Se la crisi umilia i morti sul lavoro

Alla Fincantieri di Monfalcone l'azienda teme di dover sborsare decine di milioni di euro. E così sono a rischio gli accordi extragiudiziali con le famiglie degli operai.

Vittime dell'amianto, niente soldi per i risarcimenti

29/01/2011
Le proteste dei lavoratori alla Fincantieri di Monfalcone.
Le proteste dei lavoratori alla Fincantieri di Monfalcone.

In Italia si iniziano a vedere i risarcimenti per i morti sul lavoro a causa dell’amianto, ma la crisi economica rischia di rallentare gli accordi extragiudiziali. Questo almeno quanto accade tra la Fincantieri e i familiari delle vittime dell’amianto.

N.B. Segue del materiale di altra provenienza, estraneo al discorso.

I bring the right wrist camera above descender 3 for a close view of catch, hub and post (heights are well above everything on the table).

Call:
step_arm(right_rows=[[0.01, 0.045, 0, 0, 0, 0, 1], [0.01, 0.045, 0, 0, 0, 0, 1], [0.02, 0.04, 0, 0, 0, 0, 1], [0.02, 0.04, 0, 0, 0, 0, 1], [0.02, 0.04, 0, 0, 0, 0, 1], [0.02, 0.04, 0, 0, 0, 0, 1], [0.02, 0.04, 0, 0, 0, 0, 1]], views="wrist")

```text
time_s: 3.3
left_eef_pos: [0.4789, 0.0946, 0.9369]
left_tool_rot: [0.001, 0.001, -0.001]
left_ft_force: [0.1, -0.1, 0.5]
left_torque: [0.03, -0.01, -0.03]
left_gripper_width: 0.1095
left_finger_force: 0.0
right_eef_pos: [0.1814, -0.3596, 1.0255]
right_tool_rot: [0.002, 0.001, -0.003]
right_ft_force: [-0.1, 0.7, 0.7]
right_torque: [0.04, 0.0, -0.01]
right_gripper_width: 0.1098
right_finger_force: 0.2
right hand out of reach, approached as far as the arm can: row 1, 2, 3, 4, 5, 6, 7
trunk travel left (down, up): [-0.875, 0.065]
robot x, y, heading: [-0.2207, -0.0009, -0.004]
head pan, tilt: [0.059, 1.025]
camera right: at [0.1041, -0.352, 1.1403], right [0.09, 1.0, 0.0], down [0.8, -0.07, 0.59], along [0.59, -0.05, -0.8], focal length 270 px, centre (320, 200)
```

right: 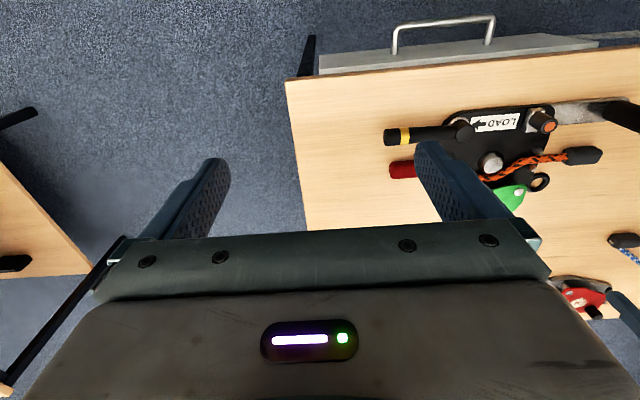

Dopo le prime intese raggiunte nella scorsa estate, le richieste di risarcimento avanzate da alcuni legali non hanno avuto risposta da parte dell’azienda. La Fincantieri ha già sborsato decine di migliaia di euro, in alcuni casi oltre 100 mila, per ogni operaio vittima dell’asbestosi.

E visto che solo alla Fincantieri di Monfalcone sono centinaia i morti da amianto, le cui famiglie hanno presentato esposto alla Procura, e si avvicinano altri maxi processi, il timore dell’azienda è di dover stanziare a questo scopo decine di milioni di euro. Il picco di decessi correlati alle malattie da amianto si dovrebbe avere, infatti, tra il 2015 e il 2020.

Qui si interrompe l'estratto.